Exercise brief —
Look through the data below and count each line where the word "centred" appears. Reply with the count alone.

==== Data section ====

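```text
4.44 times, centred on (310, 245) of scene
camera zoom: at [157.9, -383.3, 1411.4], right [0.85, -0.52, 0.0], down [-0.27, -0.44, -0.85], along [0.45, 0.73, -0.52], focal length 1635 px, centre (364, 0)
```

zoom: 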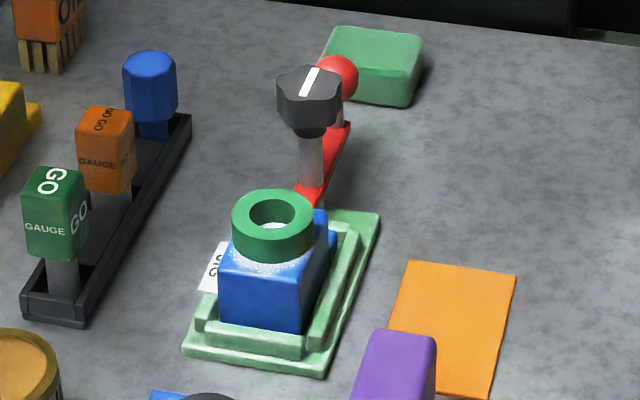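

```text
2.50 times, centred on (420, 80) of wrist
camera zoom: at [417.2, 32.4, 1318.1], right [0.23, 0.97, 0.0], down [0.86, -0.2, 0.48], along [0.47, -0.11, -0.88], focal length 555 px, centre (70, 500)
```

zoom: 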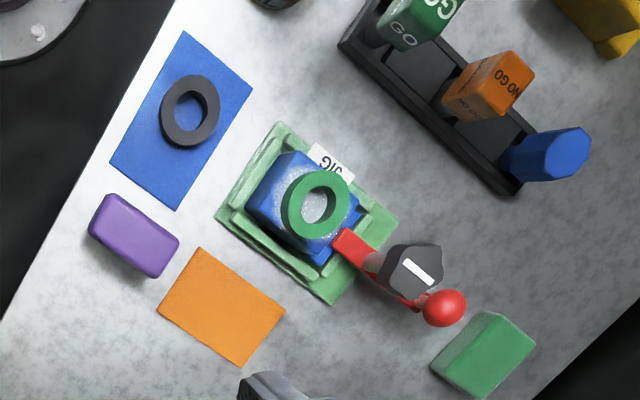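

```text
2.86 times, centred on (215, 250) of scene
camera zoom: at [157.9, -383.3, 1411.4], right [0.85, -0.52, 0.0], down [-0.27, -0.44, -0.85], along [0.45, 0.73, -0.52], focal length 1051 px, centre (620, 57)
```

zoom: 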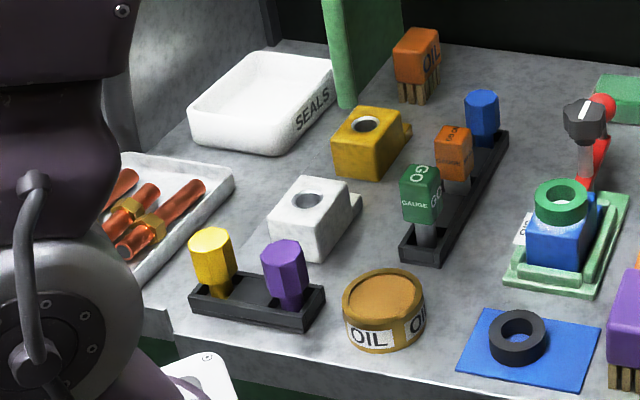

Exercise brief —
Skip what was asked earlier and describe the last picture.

====

Task result —
3